The nanotubes in the TEM images appear in round formed agglomerates, being connected together by one edge and diverging in different directions from one place. The appearance of the round nanostructure conglomerates may emerge either in the solution during synthesis after the formation of individual nanotubes which then stick together or after deposition of the nanotubes on a solid substrate and subsequent water evaporation. Thus, SEM, TEM, and AFM analyses show that the structural features of the H4 –Sn(IV)TPyP4+ binary nanotubes differ essentially from those of the self-assembled H4 nanorods. The latter are well-segregated nanorods with an essentially smaller outer diameter of about 10–15 nm, as it is shown in Figure S5. The smaller nanostructures in the system, where the porphyrins in the solution were taken in a concentration ratio of 1:5 (Sn(IV)TPyP4+ : H4), were probably the result of self-assembly mainly H4 because of its excess. A synergy of various intermolecular interactions and structural features of individual porphyrin tectons (Agranovich and Bassani, 2003; Guldi and Imahori, 2004; Medforth et al., 2009; Koposova et al., 2016b, 2018) are responsible for a great multiplicity of the observed 1D to 3D geometries of porphyrin molecular aggregates formed by self-assembly.
The self-assembly of the H4 : SnTPyP4+ porphyrin nanotube (2.4:1 mol mol−1) was first shown by Shelnutt and co-workers (Wang et al., 2004). The self-assembly was highly pH dependent, since the protonation states of the porphyrin molecules determined the balance of molecule charges for the assembly (Wang et al., 2004; Franco et al., 2010). At pH = 2.0, partially dissociated sulfonato-groups (pKa = 2.6 for benzenesulfonic acid), a protonated center of H4 (pKa = 4.9), and protonated pyridyl groups of Sn(IV)TPyP4+ (pKa = 5.2 for pyridine) participate in the molecular assembly. Influence of the pH on the porphyrin molecular assembly was also documented in the study of the Sn(IV)TPPS4-Co(III)TPyP nanostructures, where the Sn:Co atomic ratio was found to be 1:1.15 at pH 2.7 and 1:3 at pH 4.8 (Koposova et al., 2016b). These molecule ratios were due to the neutralization of anionic and cationic porphyrin species at different pH. Accordingly, pH plays an important role in the self-assembly, since it determines the electrostatic interactions of the porphyrin tectons.
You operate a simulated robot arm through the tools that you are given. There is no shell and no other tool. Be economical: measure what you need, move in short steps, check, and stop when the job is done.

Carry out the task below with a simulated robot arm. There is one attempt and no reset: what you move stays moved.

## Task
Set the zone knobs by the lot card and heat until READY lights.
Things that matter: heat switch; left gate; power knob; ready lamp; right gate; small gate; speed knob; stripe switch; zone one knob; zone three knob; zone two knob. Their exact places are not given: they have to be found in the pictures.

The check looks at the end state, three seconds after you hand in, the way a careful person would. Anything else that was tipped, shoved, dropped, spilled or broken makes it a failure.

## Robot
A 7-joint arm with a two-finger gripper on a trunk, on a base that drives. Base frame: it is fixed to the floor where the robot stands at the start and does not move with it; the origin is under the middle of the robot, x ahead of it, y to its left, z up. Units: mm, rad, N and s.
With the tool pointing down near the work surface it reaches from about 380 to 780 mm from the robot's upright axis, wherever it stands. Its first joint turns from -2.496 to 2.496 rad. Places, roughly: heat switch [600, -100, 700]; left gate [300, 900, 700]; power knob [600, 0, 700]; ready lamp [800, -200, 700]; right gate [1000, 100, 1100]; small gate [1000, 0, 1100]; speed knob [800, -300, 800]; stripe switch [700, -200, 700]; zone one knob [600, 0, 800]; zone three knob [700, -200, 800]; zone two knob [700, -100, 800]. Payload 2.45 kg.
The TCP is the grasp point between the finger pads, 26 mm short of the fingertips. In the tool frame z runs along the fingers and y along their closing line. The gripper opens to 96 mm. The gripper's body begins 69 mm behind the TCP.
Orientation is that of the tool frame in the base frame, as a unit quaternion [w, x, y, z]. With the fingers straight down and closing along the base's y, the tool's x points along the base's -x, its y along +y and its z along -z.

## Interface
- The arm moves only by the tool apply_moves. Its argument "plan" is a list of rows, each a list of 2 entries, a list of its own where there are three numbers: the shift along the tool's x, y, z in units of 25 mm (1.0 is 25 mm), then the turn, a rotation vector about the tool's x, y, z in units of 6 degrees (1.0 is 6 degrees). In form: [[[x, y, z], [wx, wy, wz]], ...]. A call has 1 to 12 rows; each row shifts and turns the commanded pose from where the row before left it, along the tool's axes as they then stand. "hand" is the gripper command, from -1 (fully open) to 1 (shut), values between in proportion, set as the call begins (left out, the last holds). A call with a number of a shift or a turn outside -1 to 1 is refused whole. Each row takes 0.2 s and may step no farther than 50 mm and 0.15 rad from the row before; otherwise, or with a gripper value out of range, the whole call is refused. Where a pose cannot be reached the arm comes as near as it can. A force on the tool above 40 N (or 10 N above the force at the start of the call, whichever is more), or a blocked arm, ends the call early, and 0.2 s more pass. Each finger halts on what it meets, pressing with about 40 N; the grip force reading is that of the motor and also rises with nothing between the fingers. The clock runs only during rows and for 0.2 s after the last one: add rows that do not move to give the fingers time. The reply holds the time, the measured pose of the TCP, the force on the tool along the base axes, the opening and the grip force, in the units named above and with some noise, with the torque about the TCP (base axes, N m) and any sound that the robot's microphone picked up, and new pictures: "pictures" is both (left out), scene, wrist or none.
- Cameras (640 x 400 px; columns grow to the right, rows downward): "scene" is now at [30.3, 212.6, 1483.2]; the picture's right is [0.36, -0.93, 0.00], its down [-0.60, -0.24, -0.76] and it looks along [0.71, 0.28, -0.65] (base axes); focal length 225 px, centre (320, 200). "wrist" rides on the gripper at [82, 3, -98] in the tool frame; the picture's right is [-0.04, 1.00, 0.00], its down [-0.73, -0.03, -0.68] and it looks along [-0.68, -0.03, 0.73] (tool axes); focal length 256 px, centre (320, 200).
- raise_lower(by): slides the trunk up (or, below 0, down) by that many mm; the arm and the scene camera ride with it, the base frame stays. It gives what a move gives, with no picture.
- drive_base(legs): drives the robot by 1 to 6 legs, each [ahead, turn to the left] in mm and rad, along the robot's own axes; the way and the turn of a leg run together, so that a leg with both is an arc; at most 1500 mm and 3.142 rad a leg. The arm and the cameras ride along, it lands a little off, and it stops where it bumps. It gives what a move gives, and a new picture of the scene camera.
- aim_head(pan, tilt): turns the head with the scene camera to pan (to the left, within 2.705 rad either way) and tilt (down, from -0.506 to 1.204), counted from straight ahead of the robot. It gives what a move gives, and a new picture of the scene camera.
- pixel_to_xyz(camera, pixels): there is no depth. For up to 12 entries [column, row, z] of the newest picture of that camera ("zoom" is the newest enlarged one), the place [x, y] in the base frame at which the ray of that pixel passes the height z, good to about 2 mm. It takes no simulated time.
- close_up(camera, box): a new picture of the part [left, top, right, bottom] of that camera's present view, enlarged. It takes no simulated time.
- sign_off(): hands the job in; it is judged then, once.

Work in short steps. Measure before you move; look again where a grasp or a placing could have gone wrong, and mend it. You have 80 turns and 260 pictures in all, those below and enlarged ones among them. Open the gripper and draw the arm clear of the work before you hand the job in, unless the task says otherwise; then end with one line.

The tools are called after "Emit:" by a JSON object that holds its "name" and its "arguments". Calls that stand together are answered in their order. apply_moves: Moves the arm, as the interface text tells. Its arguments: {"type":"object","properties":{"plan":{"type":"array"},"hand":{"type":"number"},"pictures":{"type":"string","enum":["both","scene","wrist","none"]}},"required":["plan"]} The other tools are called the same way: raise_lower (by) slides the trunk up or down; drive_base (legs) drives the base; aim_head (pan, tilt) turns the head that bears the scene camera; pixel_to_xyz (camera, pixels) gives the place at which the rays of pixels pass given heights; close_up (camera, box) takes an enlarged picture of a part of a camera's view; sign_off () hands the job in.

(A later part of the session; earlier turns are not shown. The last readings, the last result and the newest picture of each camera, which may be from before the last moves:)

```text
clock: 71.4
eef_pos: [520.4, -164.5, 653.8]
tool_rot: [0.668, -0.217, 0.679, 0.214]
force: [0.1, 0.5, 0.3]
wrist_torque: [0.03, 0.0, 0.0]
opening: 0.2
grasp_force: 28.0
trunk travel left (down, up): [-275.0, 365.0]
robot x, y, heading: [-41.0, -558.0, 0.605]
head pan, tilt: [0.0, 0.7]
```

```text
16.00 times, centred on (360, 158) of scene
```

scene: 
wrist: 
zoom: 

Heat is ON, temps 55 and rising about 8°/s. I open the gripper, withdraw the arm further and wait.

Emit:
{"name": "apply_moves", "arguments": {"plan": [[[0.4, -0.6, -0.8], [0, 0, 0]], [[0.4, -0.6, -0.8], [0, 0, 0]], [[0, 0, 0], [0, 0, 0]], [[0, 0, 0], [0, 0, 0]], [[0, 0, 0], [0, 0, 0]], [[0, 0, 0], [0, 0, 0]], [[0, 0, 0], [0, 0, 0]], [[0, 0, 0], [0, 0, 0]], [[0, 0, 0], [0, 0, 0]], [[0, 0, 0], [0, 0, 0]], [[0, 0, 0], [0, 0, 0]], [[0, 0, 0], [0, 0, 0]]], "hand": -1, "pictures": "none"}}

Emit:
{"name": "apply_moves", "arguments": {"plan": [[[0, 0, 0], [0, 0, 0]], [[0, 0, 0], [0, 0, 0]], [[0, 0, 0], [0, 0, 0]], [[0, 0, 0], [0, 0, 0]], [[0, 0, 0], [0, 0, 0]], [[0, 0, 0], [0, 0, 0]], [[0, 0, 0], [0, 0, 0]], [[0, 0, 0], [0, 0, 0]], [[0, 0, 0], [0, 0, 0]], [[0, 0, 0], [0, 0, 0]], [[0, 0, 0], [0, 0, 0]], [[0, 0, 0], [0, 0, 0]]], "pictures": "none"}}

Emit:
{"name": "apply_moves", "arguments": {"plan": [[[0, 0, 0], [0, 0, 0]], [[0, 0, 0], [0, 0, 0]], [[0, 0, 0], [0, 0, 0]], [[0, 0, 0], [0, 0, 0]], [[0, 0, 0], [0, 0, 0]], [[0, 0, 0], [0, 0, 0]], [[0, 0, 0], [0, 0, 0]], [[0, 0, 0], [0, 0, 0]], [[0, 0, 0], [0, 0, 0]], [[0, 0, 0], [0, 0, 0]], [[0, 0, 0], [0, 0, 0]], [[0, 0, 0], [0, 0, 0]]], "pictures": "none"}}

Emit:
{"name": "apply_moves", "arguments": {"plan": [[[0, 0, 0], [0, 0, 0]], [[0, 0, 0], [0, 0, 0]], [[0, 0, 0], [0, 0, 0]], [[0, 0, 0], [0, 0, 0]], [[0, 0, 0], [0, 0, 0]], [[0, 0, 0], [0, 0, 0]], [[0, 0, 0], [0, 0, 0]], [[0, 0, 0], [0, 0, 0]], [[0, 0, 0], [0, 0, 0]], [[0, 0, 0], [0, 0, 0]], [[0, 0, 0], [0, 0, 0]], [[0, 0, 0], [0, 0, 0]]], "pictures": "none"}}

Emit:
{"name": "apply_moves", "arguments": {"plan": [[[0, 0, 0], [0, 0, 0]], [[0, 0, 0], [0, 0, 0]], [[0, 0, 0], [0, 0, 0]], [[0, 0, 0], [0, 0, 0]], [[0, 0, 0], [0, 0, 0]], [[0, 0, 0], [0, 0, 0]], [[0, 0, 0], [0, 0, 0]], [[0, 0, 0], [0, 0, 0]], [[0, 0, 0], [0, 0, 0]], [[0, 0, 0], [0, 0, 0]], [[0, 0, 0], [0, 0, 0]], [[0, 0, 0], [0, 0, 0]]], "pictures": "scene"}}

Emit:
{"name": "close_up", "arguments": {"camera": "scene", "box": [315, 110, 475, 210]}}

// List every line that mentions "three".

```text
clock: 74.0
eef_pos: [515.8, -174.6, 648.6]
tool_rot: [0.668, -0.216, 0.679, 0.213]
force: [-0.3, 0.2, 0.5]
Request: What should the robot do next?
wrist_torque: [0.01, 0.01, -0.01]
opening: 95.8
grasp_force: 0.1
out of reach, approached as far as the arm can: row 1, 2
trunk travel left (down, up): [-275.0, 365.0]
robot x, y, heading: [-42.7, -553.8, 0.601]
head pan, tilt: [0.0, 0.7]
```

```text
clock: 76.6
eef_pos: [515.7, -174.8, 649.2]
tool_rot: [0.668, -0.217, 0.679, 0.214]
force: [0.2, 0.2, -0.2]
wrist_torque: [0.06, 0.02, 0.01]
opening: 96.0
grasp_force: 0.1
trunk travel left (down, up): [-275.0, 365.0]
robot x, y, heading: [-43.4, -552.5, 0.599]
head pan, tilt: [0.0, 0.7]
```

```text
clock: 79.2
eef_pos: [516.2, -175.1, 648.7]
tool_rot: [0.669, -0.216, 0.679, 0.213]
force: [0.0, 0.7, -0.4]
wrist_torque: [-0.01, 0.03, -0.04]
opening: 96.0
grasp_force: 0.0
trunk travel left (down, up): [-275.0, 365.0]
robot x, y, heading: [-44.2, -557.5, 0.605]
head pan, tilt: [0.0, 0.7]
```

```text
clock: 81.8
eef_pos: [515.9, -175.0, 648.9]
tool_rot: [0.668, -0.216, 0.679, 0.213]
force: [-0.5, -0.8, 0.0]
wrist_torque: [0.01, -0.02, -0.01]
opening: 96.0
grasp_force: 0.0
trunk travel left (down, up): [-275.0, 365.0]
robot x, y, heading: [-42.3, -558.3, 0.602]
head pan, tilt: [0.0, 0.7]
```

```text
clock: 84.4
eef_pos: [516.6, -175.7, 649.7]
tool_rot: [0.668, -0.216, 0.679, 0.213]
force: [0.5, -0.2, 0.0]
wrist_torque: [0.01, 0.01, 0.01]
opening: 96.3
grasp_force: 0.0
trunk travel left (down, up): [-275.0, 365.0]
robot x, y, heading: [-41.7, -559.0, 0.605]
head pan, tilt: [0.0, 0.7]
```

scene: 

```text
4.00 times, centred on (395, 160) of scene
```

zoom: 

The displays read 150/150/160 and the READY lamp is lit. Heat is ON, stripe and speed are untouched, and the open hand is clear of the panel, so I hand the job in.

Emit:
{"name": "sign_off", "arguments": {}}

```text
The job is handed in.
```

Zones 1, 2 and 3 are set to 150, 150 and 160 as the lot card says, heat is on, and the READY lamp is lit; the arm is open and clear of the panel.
In our study, TPPS4 and Sn(IV)TPyP4+ taken in a 1:1 concentration ratio did not self-assembly into the nanostructures at pH 6 and 10.5, where TPPS4 is predominantly in its deprotonated H2 form. This indicates that the presence of the protonated center of H4 and its assembly into the slipped face-to-face configuration is a driving force for the self-assembly process, while the Sn(IV)TPyP4+ tectons, which do not produce the nanostructures by its own, co-assembly in this self-assembly process. In these cases, the optical absorption spectra, (Figure 5), of Sn(IV)TPyP4+ and TPPS4 taken in 1:1 concentration ratio at pH 6 and 10.5 are practically overlap of the optical absorption spectra of the individual porphyrins at the same pH and are not indicative for the formation of new species. In addition, as it was mentioned earlier, a very small amount of nanostructures was formed if the initial molar ratio of H4 : SnTPyP4+ in solution was 1:5, pH 2. Altogether, these observations indicate that H4 represents the driving force for self-assembly in this porphyrin couple, while SnTPyP4+ is rather included due to its cationic nature.
Figure 5. UV-visible absorption spectra of the protonated H4 and H4 J-aggregates at pH 0.94 (dark yellow), 1 μM SnTPyP4+ (dark red), and H4-SnTPyP4+ nanotubes (blue) at pH 2 (A). Spectra of the mixed equimolar solutions of TPPS4 and SnTPyP4+ porphyrins at pH 6 (red dashed line) and pH 10.5 (black line) and the spectra of the corresponding porphyrins at pH 10.5: SnTPyP at pH 10.5 (green) and deprotonated TPPS4 at pH 10.5 (violet). The formation of nanostructures is not observed. The insert in (B) shows an enlarged long-wavelength region (B). Spectra of the SnTPyP4+-H4 nanotubes self-assembled in solutions at pH 2 and SnTPyP4+ and H4 taken in concentration ratios of 1:5 (green line), 1:1 (brown), and 5:1 (pink). The arrows indicate the spectral features characteristic for the absorption of individual porphyrins (C).
The UV-visible absorption spectrum of the H4 nanorods demonstrates a sharp J-band at 491 nm red-shifted from the monomer absorption and distinguished by its narrowness and high extinction coefficient together with a band at 706 nm in a Q-region typical for the J-aggregates of H4, (Figure 5).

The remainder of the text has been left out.